OBJECTIVE A
Quote the provided passage word for word, starting at "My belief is" and ending with "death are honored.".
OBJECTIVE B
Continue the provided passage from where it stops.

PROVIDED PASSAGE
My belief is that in the United States of America our Constitution and the succession of constitutional law that has survived testing against it trump all other laws put upon America’s residents. In my belief there
is an irony that a person, community or sect is permitted to, by choice live under someone Else's law. A Jew may wear a skull cap where he wishes or circumcise his son under someone other than a doctor. Certain Christian and non-Christians may refuse medical care for a fatal illness which would be curable with medication and or transfusions. The holy days observed by minorities must be honored even if this presents an economic hardship to their employer and religious laws regarding marriage, divorce, birth and death are honored.
There are limits to this tolerance. These are considered individual choices and under our Constitution observance of religious law is considered voluntary. The constitution is supposed to protect any adult who chooses to opt-out of religious law and in the case of minors "The People" defend the life and well being of the minors, in court, to the greatest extent. The life of a child with Cancer and a good possibility of being saved by medicine treatment will be defended against their religion (family) in court. The family that opposes treatment on religious grounds is given the opportunity to defend their belief. Sometimes the treatment is ordered for the child and sometimes the religious argument prevails. In these cases it is not a single judge who prevails but a jury of the family's peers with those who already have prejudice favoring either side disqualified. Under some branches of Christian religion, more recently in the news we have heard about LDS in sects where girls as young as 8 are forced to marry much older men. When the practice has been discovered the man has been charged and tried. In most cases the sisters of the abused girls end up returned to their parents.
I am not singling out Mormons because we have seen this occur under the Branch Dravidian sect of the Seventh Day Adventists and other belief systems. It may be in the least that a person whose personal (civil) rights have been are vilated is protected under American secular law and are represented by our civil society in a court, if the individual is able to seek outside help.
Some of us who are Catholics know that until recently the Catholic Church did not recognize divorce for its adherents. Many adherents were not willing to opt out of their faith. In many fundamentalist churches the belief that a woman must submit to her husband has caused many women, fearful of hell, or with a brutal husband supported by his religious community, to accept brutality and terrorization for their entire life. Shelter and legal defense is available but they must first break their bond of faith and often successfully escape from the religious community that enslaves them. We hear innuendos about refugees from Scientology and other belief systems being maimed or murdered.

RAW DATA
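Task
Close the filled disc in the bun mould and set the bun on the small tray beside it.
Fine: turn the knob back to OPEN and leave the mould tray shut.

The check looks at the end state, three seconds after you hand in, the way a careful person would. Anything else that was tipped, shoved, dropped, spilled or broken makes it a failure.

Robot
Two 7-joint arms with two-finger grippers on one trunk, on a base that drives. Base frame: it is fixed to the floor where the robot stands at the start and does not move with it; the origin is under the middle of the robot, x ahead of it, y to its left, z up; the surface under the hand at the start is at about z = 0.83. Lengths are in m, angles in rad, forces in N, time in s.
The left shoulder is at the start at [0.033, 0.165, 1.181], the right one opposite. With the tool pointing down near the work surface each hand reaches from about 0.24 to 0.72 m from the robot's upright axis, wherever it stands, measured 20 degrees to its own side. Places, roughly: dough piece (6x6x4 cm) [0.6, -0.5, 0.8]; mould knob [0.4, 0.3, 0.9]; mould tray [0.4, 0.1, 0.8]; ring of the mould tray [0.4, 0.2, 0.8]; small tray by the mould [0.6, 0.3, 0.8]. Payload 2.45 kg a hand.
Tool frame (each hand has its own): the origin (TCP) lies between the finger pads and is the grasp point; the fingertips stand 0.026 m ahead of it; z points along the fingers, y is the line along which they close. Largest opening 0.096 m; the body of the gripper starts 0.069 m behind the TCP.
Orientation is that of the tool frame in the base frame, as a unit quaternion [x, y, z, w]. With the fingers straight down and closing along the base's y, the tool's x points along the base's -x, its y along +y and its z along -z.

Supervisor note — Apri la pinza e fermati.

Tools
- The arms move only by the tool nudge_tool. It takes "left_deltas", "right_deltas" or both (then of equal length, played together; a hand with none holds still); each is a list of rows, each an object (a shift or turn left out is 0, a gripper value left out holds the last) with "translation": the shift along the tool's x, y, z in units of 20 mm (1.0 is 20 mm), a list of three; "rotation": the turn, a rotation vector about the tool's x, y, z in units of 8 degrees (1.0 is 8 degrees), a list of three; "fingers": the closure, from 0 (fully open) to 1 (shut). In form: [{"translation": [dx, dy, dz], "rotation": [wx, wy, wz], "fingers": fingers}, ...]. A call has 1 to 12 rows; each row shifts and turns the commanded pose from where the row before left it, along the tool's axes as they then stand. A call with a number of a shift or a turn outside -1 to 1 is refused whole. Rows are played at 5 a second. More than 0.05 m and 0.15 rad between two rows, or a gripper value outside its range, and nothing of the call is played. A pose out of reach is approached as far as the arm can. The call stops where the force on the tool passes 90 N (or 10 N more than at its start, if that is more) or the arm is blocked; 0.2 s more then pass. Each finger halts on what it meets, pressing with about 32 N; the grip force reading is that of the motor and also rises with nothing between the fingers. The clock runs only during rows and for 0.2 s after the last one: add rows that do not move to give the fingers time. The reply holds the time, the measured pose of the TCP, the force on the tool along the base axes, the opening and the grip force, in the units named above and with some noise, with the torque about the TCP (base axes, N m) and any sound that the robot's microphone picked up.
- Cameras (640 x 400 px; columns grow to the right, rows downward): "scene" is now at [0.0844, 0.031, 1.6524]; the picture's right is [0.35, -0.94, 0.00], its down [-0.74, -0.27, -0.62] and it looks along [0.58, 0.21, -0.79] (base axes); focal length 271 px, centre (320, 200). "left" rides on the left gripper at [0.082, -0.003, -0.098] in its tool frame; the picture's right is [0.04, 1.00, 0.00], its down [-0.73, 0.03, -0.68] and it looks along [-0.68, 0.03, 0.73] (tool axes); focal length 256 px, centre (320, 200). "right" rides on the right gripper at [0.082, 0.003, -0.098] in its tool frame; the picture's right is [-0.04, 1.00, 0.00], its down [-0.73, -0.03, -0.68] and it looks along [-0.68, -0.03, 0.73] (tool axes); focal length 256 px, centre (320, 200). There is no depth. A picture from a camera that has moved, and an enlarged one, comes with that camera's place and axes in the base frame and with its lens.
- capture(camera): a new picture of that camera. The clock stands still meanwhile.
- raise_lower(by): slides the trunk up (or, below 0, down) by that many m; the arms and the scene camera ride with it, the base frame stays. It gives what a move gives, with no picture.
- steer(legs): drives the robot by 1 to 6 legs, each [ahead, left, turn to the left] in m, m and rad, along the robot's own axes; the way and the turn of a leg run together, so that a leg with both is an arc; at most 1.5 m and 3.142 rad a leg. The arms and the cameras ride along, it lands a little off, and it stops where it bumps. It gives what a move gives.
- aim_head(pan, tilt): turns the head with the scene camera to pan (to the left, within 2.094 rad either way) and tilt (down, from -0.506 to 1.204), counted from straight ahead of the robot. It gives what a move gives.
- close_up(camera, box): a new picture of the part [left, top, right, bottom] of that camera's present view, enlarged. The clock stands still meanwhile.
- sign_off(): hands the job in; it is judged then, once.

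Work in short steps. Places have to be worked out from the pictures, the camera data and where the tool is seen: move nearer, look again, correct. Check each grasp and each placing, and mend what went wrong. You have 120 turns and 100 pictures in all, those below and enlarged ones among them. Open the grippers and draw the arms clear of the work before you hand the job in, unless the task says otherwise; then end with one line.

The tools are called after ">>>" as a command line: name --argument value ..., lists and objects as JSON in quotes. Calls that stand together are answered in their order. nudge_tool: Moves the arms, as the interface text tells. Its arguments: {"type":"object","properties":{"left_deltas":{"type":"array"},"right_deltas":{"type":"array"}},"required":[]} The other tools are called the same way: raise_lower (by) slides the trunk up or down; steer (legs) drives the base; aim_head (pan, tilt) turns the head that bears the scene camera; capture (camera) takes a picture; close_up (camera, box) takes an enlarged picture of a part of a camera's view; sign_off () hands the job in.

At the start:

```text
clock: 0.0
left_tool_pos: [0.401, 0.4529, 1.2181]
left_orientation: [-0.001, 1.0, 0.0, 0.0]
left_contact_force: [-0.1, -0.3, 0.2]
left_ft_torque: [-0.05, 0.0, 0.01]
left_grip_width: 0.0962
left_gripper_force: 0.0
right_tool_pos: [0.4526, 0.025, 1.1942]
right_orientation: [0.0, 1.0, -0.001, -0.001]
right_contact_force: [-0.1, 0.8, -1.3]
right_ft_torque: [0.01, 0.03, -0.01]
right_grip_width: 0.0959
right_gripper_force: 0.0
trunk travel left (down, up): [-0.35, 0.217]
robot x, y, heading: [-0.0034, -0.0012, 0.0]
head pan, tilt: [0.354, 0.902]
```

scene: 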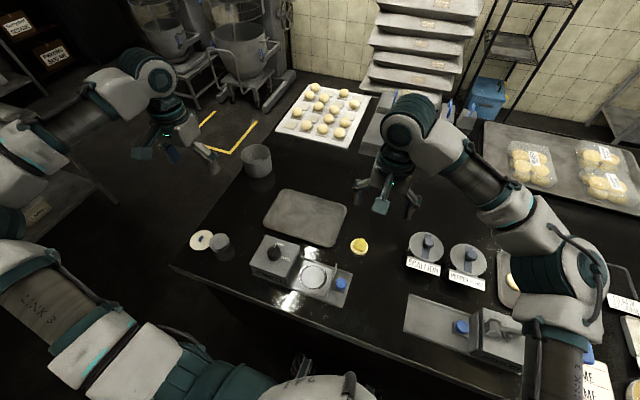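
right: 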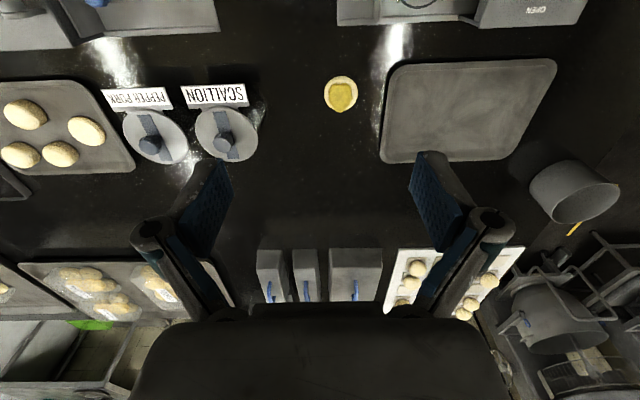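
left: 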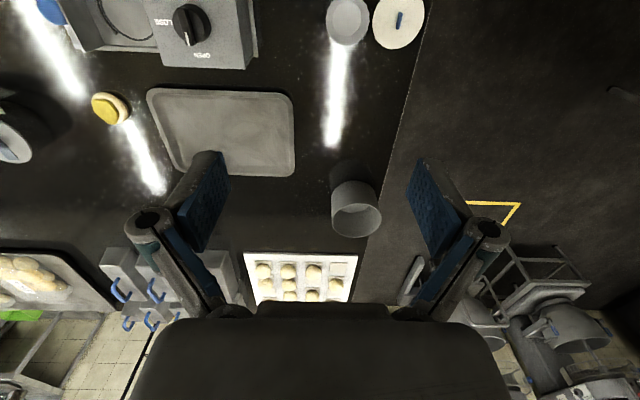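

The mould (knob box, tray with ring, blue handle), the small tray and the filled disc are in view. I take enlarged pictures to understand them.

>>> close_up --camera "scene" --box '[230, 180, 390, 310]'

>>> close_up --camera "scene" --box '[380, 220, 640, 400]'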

FINAL RESULT A
My belief is that in the United States of America our Constitution and the succession of constitutional law that has survived testing against it trump all other laws put upon America’s residents. In my belief there
is an irony that a person, community or sect is permitted to, by choice live under someone Else's law. A Jew may wear a skull cap where he wishes or circumcise his son under someone other than a doctor. Certain Christian and non-Christians may refuse medical care for a fatal illness which would be curable with medication and or transfusions. The holy days observed by minorities must be honored even if this presents an economic hardship to their employer and religious laws regarding marriage, divorce, birth and death are honored.

FINAL RESULT B
Forgive me; I forgot that the subject is Shari'a.
Is Shari’a any different than these other examples?
Under our Constitution Shari’a cannot be imposed upon anyone unless they subscribe to the faith in which it is practiced. This can be as bad for a Muslim woman as it is for a Christian woman who lives under a Christian Church like those described above. American law assumes that a Muslim woman living under has "elected" Shari’a and retains her right to opt-out if she abused or even if she finds that it just does not serve her personal interest. In typical moderate western Islamic sects, especially the one proposing to build the controversial lower Manhattan Community Center, the worthiness of a woman's soul is the same as a man's soul and her body and mind are accorded the same respect.
I have worship with at least one Denver Jewish community and have attended churches in our local community where that is not the case. It is as it was over 150 years ago when the United States Supreme Court held that a wife; children and slaves are the chattel (property) of the male head of household.
We are fools if we believe hat there is anything more to fear from Shari'a than there is from Scientology, Lubavitch Jewish Congregations in Denver or; read the information provided in the following report.
Sexual Abuse of Women in the Church - Published 2010
Locally, one place where there is the constant testimony about woman abused under Christian "law" is at many 12 step group meetings. The individual accounts given at those meetings are not supposed to leave the room yet anyone who participates in these effective ways of managing the lingering symptoms of religious abuse is able to credibly say that the fear of Shari'a is nothing compared to the wounding of woman that has and continues to take place in the name of majority American religions.